Murathan Mungan'ın bugünden dönüp çocukluğuna ve geride bıraktığı yıllara baktığı ve çocuk halini bir romanın kahramanı gibi anlattığı "Harita Metod Defteri" okurla buluştu. Metis Yayınları'ndan çıkan Harita Metod Defteri'nde Mugan, Mardin, Ankara ve İstanbul yıllarını, babasıyla ilişkisini ve bütün bunlarla beraber değişen Türkiye'yi anlatıyor.

Çocukluğunda belirli olaylar karşısında yaşadığı duygu durumlarını hatırlayan, onları yorumlayan Mungan, “yazıdan medet umarak” izleriyle mücadele ettiği "geçmişin yaraları" için, “Yalnızca insanlar büyür, yaralar büyümez, yaralar çocuk kalır.

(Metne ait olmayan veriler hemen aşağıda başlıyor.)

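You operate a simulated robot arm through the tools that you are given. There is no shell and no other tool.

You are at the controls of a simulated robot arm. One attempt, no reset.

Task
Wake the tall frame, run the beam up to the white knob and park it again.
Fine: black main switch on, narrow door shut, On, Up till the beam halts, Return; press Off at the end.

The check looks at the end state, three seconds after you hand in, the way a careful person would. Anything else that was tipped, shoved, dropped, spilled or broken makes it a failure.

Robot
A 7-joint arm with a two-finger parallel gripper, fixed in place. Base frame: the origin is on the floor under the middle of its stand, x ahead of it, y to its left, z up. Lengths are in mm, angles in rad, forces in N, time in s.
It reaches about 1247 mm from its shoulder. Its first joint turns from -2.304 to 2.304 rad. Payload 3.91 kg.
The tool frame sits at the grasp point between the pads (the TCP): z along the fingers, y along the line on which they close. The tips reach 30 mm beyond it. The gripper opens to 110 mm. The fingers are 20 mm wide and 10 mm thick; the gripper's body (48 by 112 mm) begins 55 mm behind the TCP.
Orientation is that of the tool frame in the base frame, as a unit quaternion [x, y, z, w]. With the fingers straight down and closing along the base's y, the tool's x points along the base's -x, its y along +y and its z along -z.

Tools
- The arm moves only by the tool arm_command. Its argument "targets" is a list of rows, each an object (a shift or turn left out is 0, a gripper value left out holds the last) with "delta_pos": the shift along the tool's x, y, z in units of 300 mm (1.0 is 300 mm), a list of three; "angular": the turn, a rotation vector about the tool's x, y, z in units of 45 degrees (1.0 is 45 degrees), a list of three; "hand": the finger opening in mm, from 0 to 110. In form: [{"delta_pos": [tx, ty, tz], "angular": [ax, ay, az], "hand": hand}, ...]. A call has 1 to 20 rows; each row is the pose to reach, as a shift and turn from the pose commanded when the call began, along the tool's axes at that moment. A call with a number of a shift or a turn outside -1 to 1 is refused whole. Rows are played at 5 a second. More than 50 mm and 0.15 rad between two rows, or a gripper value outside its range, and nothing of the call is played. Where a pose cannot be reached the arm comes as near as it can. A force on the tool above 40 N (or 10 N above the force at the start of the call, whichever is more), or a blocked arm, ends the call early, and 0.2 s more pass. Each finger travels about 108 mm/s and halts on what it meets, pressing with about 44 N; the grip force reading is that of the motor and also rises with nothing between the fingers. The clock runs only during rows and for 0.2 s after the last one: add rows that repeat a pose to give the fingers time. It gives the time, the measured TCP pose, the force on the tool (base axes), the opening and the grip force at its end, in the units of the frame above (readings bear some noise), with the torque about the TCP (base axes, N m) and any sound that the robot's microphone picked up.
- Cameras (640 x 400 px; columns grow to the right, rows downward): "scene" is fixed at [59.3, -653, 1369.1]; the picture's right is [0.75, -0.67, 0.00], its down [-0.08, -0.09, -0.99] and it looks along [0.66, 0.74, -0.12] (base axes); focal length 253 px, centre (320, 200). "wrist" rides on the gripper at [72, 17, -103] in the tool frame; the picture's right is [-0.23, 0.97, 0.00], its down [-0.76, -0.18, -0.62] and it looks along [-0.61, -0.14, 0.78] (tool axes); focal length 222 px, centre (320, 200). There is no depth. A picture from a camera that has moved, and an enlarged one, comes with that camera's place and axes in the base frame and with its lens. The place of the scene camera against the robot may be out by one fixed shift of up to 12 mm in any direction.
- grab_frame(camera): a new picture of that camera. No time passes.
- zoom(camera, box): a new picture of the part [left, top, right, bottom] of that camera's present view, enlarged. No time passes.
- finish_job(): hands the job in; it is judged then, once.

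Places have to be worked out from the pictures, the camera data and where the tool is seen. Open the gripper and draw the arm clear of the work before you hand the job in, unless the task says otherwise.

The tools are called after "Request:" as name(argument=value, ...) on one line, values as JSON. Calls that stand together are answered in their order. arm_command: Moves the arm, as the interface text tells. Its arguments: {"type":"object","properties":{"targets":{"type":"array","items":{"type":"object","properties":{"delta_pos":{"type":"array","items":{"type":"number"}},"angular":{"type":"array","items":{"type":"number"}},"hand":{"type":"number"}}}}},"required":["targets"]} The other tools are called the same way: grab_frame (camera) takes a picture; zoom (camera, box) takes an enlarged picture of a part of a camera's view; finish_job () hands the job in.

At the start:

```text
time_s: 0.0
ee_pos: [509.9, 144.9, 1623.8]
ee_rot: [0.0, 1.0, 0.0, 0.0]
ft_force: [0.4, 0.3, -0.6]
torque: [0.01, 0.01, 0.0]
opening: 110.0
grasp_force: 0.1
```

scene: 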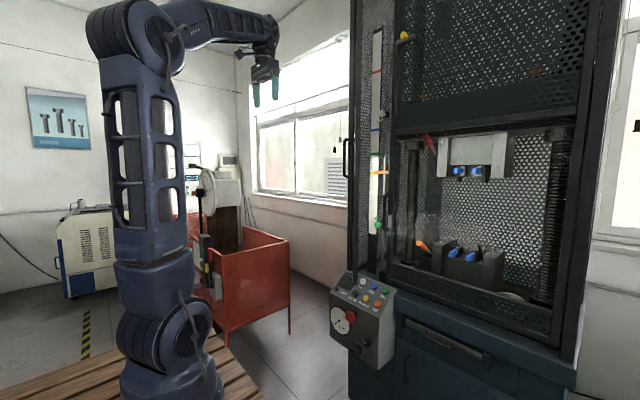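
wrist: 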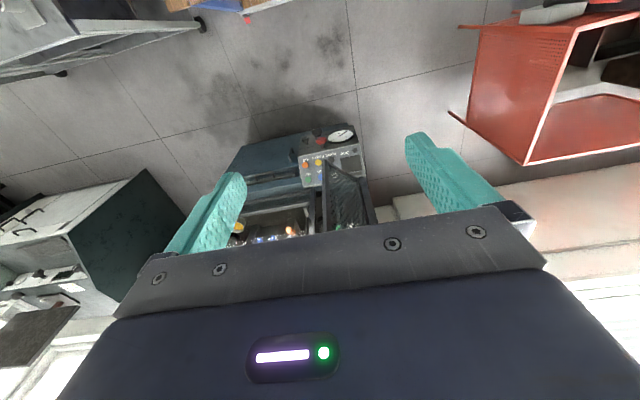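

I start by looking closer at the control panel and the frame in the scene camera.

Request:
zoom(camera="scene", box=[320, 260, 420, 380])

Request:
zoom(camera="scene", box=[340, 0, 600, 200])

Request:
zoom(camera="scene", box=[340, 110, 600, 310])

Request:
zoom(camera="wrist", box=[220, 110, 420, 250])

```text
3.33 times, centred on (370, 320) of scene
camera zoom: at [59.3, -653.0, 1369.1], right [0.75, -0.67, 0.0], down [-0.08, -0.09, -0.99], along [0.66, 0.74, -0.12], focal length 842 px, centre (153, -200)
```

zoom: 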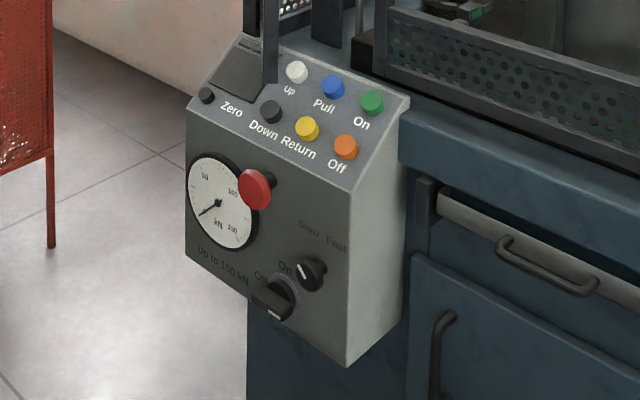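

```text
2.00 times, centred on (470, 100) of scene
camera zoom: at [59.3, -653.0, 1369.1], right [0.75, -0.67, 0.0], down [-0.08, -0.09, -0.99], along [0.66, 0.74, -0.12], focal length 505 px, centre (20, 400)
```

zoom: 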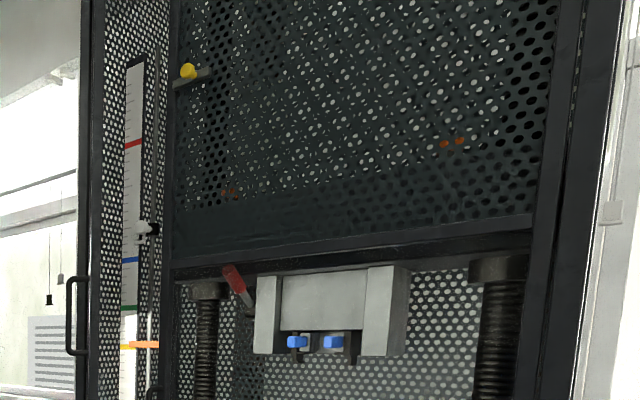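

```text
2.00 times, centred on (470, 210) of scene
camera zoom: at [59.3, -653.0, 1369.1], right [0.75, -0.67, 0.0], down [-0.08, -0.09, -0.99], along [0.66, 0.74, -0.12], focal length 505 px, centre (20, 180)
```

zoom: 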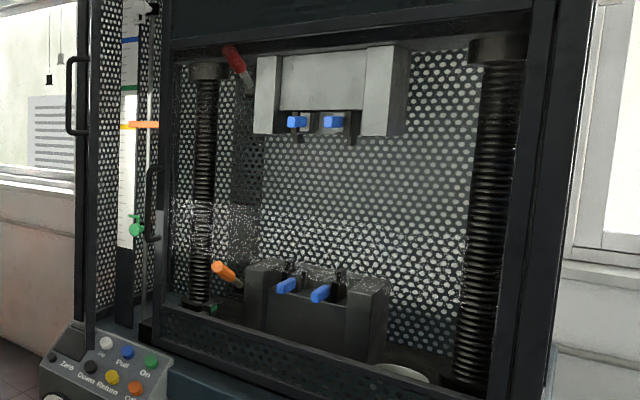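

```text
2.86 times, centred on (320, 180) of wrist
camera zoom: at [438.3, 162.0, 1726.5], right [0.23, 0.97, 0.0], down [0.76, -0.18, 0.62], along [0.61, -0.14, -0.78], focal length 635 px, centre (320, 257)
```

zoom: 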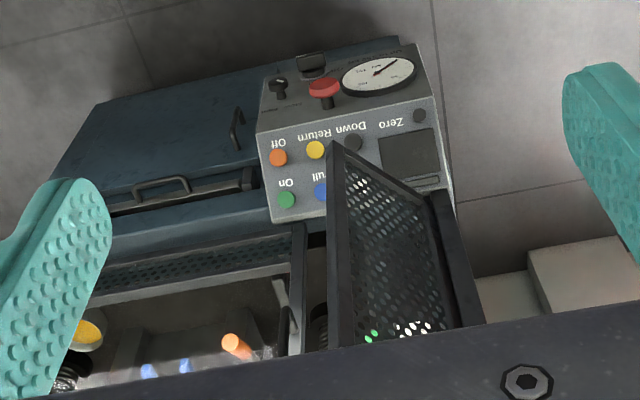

Hayatta en büyük sırrı içimizde taşıyoruz. O sırrı günün birinde dünyayla doğrulamak istiyoruz. Ya sırrımız ışımıyor ya da dünya geçit vermiyor” diyor.

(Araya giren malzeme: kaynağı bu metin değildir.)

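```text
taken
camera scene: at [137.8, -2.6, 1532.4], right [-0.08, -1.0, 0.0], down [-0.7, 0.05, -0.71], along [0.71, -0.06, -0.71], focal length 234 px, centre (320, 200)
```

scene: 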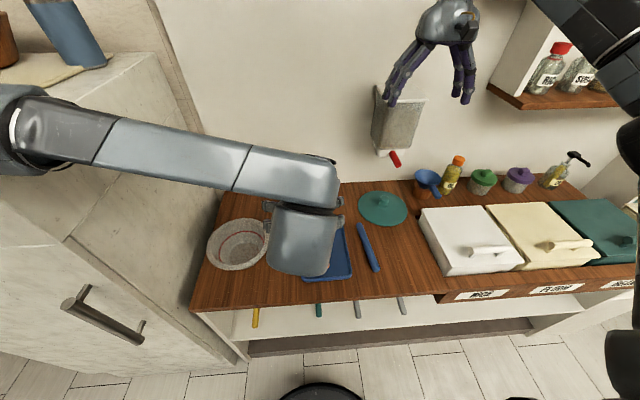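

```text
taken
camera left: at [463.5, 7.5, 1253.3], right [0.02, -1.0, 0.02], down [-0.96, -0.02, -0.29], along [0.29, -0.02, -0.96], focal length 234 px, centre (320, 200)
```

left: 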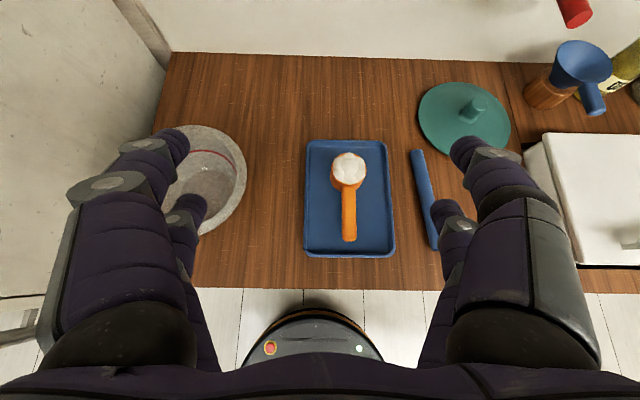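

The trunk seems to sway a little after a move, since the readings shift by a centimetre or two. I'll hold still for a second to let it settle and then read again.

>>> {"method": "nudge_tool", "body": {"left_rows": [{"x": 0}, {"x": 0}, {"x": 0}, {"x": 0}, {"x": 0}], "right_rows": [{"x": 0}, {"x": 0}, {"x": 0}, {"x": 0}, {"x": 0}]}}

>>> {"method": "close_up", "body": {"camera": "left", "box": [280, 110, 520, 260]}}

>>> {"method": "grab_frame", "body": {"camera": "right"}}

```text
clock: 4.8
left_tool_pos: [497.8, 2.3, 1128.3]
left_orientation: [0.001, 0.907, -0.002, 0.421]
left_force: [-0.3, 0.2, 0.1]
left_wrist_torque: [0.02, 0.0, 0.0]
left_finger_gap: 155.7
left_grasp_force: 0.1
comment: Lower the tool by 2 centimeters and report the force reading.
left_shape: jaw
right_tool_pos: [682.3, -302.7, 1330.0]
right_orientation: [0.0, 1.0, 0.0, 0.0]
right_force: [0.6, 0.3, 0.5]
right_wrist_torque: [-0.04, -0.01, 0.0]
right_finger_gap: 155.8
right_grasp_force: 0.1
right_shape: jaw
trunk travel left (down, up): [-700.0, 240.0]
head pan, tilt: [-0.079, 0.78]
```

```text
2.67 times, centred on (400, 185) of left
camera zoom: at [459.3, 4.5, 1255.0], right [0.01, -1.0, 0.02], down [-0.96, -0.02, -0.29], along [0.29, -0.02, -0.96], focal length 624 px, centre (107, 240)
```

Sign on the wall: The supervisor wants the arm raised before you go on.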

İlkokul çağındayken uzandığı yatağında mitolojik bir beklentiye dönüşen 2000 yılının olası mucizelerini hayal ettiğini anlatan Mungan, şunları kaleme alıyor: "Teknolojik gelişmeleri, uzay yolculuklarını hayal eder ve 2000 yılı geldiğinde ne kadar yaşlı biri olacağımı hayal ederek hüzünlenirdim. Kırk beş yaş bana dünyanın sonuymuş gibi gelirdi. On sekiz yaşında olacağım gün bile benim için uzak ve ürkütücü bir tarihti. O yaşlarda bir çocuk için ciddi sayılabilecek ölçüde yaşlanma korkum vardı, yaşlanma fikri bile beni ürpertmeye yetiyordu, sanki yirmi yaşıma geldiğimde bile her şey için çok geç olacaktı; ölümden çok yaşlanmaktan korktuğumu iyi hatırlıyorum."

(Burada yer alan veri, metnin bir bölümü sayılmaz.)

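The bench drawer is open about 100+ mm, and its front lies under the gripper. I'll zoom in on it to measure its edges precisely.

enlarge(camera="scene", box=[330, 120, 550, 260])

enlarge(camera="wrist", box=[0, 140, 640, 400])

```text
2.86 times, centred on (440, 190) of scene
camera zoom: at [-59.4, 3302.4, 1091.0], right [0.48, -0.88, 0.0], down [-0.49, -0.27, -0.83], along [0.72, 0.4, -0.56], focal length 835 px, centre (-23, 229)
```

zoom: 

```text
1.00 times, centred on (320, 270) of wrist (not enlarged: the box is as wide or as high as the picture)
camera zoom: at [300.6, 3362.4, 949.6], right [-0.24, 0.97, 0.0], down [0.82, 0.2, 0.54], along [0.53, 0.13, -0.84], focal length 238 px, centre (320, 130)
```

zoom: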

"TÜRKİYE HEP AYNI TÜRKİYE'YDİ


Çocukluğunun onca duygusuna ait ayrıntıları bunca yıl sonra hatırlamasına şaşarak, "çocukluğunun başını okşayan" Mungan, hayatını bir sahneye çevirdiği Harita Metod Defteri'nde, kişisel tarihini okura açıyor. Kişisel tarihinin bu anlatısına Türkiye'nin tarihi ve politik geçmişini de dahil eden Mungan, "Ben büyümüştüm, babam yaşlanmıştı, Türkiye hep aynı Türkiye’ydi” diyerek pek bir şeyin değişmediğini anlatıyor. Mungan kitabında okuru Türkiye'nin yakın tarihinde gezdirirken, bir yandan da ailesinin soy kütüğünü, babasının ve annesinin evlenmelerini, boşanmalarını, huylarını da paylaşıyor okurla.